Так получилось, что, практически, около нашей мамы, еще не отколовшись в отдельную семью (как это было с Сережей и Аллой, периодически появлявшейся у нас в моменты ссор с мужем), остались с 1922 года двое еще малых подрастающих детей – девятилетний автор этих строк и старшая меня на два года сестра Тиса (Таисия Севастьянова), которая была единственной маминой помощницей по дому, оказалась в положении девочки на побегушках и разделила с мамой все тяготы плохо устроенного тяжелого быта тех лет.
Тисе больше всех доставалось невзгод и, может быть, даже несправедливостей от нашей дорогой, мягкой, доброй, но вспыльчивой мамы, истерзанной душевно ревностью и измученной физически (за время минувшей революции) непривычными ей за всю ранее прожитую жизнь условиями существования в первые годы советской власти.
Жизненные невзгоды семьи (после мамы) падали на Тису и на ней отражались в первую очередь. А Тиса по своей природе, по своей сущности была очень добрая, отзывчивая и, несмотря на то, что ей больше всего доставалось работы и часто недовольства мамы, очень любила маму.
Несомненно, что «любимчика номер два» – последнего сына от последней своей любви в жизни (то есть меня), мама берегла и лелеяла, перенеся неразделенную по-настоящему любовь мужа на его сына.

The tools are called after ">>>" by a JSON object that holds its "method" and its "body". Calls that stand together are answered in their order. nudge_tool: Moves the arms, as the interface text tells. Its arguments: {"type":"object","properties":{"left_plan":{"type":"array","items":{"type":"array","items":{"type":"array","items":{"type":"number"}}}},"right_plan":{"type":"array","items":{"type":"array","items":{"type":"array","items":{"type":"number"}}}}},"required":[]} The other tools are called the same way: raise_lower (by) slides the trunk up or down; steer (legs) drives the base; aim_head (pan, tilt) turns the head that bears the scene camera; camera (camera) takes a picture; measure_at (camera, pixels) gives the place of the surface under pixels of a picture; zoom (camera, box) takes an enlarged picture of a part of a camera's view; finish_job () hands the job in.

Набирать силу мне прошлось в годы революции и разрухи, и нельзя сказать, что физически я подрастал сильным и нехлипким; в раннем возрасте у меня часто воспалялись миндалины, что, как говорили, является признаком возможного развития туберкулеза при взрослении, что крайне беспокоило маму. В общем-то так и получилось. Позднее, при переходе от юношества к мужанию, вероятно наследственное предрасположение к туберкулезу привело к верхушечному процессу в стадии саморубцевания В-I. В этот же период от всех морально и физически навалившихся на маму жизненных испытаний у нее самой начался туберкулезный процесс в ее всегда слабых легких (на протяжении всей жизни мама часто хворала пневмонией и воспалением почечных лоханок), и в начале тридцатых годов у нее определяли саморубцующийся туберкулезный процесс в легких в стадии В-II. Оба мы были взяты на учет в районном туберкулезном диспансере.
Мама очень боялась, что меня постигнет участь большинства детей ее сестры Анны Сергеевны Штекер, погибавших один за другим от наследственного в семье Алексеевых туберкулеза легких, а позднее, после гибели Володюшки Красюка в начале 1937 года (младшего сына Анны Сергеевны Штекер-Красюк), боязнь мамы за меня и мое будущее еще больше обострилась, особенно это сказалось в 1939 году (смотрите главу «Заботливая Маруся и Манюша»).
Таким образом, на долю нашей мамы выпало немало постоянного беспокойства и боязни за своих чад!
Герман Васильевич Севастьянов (Джерри Северн)
Герман Васильевич Севастьянов родился 23 февраля (8 марта по новому стилю) 1905 года в Москве, скончался 21 июня 1974 года в клинике в Женеве, похоронен в городе Веве в Швейцарии.